Sombre journey
Giannandrea Poesio
One of a Kind Nederlands Dans Theater 1, Sadler’s Wells Theatre Inspired by Ashton Royal Ballet, Linbury Studio Theatre Performance-makers like to experiment with creative modes and ideas. It is a natural urge in a world in which ‘new’ is synonymous with survival. Jiri Kylián’s quest for the new started a few years ago and it has led him through all sorts of processes with different degrees of success. Despite its title, his new work, One of a Kind, stands out as a consolidation of those processes. Most signature traits of his early and internationally acclaimed creations have disappeared. The use of powerful ensembles filling the stage with continuous movement has thus been replaced by a minimalist approach. Bodies are often isolated, occupying limited spaces with their movements. And, although there is still an unmistakably Kyliánesque dynamic flow, this, too, appears to have undergone some radical rethinking, for it is provocatively fragmented.
Indeed, such a drastic refutation of longestablished canons is the chief ingredient of One of a Kind. Still, this sombre journey into a psychological maze fails to take off, for it indulges in performing modes that have long passed their sell-by date. Both the limitations imposed by quirky sets (by Atsushi Kitagawara) and the interaction of the dancers with suspended geometric forms and lighting (by Michael Simon) are trite and old hat. Similarly, the repeated choreographic challenges to the classical vocabulary and the use of a score (by Brett Dean) that swings between original passages and a collage of different authors are barely a novelty. Only the superb talent of Nederlands Dans Theater 1’s dancers makes the three short acts acceptable, even though they, too, fall victim to a dated context.

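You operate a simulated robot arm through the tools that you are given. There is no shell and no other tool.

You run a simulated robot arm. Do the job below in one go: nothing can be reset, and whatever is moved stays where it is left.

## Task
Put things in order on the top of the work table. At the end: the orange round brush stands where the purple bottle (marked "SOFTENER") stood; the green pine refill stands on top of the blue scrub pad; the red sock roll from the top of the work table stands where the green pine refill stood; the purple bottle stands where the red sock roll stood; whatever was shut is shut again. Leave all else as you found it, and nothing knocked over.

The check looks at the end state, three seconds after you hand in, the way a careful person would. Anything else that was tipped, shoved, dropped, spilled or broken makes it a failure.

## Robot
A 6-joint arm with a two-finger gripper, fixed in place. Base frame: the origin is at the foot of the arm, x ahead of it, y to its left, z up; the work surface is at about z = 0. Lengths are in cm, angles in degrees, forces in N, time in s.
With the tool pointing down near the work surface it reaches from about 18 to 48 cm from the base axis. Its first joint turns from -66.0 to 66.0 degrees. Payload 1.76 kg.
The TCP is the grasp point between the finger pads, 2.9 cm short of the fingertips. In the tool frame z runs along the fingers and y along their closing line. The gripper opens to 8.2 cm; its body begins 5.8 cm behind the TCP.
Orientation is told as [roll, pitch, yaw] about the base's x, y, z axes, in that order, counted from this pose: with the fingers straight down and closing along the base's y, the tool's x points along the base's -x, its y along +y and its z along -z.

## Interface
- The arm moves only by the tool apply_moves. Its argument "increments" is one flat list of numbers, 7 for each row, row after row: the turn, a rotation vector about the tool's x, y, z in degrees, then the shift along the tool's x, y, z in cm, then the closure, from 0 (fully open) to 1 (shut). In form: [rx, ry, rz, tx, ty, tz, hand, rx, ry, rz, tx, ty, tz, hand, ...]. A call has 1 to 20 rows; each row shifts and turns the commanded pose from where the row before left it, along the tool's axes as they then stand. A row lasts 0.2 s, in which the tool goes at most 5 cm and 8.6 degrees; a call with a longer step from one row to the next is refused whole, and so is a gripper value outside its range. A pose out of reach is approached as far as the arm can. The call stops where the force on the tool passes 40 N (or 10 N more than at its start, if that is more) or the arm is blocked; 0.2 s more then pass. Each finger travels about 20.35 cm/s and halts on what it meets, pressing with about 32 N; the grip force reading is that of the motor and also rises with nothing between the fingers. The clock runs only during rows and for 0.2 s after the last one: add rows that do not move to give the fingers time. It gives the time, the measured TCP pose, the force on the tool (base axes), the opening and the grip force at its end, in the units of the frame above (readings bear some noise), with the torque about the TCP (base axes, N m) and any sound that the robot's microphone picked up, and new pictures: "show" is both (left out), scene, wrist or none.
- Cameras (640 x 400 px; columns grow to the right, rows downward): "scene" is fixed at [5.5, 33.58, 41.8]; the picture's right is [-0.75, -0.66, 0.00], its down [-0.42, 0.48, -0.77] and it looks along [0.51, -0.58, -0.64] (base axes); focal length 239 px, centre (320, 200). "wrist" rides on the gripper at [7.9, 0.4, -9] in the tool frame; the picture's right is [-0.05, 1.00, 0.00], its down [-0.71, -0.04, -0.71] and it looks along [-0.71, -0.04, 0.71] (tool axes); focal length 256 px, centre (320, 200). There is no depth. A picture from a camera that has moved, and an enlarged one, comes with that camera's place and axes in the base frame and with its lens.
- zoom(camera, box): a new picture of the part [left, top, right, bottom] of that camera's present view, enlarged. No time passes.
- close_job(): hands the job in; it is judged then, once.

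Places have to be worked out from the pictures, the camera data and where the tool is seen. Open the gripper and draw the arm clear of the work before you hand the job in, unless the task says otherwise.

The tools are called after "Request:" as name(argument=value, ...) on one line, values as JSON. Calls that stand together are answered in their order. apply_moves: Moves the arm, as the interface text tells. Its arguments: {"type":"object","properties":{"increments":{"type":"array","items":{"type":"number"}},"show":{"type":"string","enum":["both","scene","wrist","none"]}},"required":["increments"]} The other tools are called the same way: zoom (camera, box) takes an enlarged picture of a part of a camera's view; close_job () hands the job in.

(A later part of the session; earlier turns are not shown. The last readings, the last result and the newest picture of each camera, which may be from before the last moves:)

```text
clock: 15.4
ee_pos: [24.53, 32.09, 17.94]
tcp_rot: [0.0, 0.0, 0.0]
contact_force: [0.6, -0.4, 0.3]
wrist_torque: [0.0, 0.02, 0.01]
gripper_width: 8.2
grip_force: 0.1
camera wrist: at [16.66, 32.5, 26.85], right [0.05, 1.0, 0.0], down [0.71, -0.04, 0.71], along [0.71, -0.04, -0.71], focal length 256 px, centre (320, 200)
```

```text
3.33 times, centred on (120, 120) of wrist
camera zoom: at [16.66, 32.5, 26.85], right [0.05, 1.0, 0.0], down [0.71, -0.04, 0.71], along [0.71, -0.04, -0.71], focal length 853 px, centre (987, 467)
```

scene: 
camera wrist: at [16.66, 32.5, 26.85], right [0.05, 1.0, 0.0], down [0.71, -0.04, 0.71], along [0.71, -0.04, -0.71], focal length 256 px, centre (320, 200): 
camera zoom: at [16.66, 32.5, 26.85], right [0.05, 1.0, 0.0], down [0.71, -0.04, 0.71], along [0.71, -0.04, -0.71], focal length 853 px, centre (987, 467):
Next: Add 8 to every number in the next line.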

Meanwhile, the Royal Ballet has concluded its centenary celebrations of Frederick Ashton with an evening of new choreography. The Inspired by Ashton programme opened with a refined neoclassical piece, Memento, by the former Royal Ballet principal Anthony Dowson. The influences that informed his artistic vision came across clearly in this plotless dance, set to piano music by Rachmaninov. Without slipping into a regurgitation of Ashtonian formulae, Memento is a modern-day tribute to the classicism in which Ashton firmly believed, finding its apex in the central duet, beautifully performed by Deirdre Chapman and Martin Harvey.
Dawson’s neo-classical mood was a vivid, though pleasant, contrast to Kim Brandstrup’s Two Footnotes to Ashton. In the first ‘footnote’, the pastoral mood created by one of Gluck’s most serene arias is a humorous counterpoint to the relentless prodding and gentle taunting that a splendid Alina Cojocaru inflicts on an equally unique Johan Kobborg. The ingenious movement ideas develop from the responses of one body to the other, in a fluid and slightly perverse erotic game.
The second ‘footnote’, a solo for the superb Zenaida Yanowsky, focused on a dark exploration of solitude and loss, inspired by a photograph of a seated Margot Fonteyn in Salut d’Amour.
Choreographic classicism came back at the beginning of the second part with Peter Quanz’s Fantasy. Set to Schubert’s haunting Fantasy in F minor, the ballet is a curious mixture of drama and plotless dancing. Central to it is the romantic angst experienced by two lovers and their respective partners, but it is a drama that never develops or fully takes off. The presence of a superfluous corps de ballet detracts from the drama, while the use of naïve movements and acting turns the protagonists, Christina Elida Salerno, Gary Avis and Valeri Hristov, into lifeless stock characters.
In line with the first part’s pattern, Quanz’s work was followed by Wayne McGregor’s contrasting Engram, which relies on the vibrant combination of a sanguine duet for Cojocaru and Federico Bonelli, and some hypnotising, dance-less and extremely fast-paced projections of Ashton-related photographs. Although the projection goes on for slightly too long, its effect is immediate and provocative. After all, those photographs are the sole fragments of memory and primary sources any young artist can refer to when researching Ashton.
The rather curious evening concluded with Will Tuckett’s acclaimed Mr BearSquash-You-All-Flat, set to a score by Constant Lambert, one of Ashton’s closest friends. Whether this sparkling creation was an ideal conclusion or not, it is difficult to say. Some begrudged the lack of more apparent links to the Ashton legacy, while some others — myself included liked the way each dance-maker steered away from what would have been an unbearable set of choreographic, dramatic and musical quotations. Indeed, the title of the programme is an ambiguous one, and some explanation on how to interpret ‘inspired’ would have been most welcome.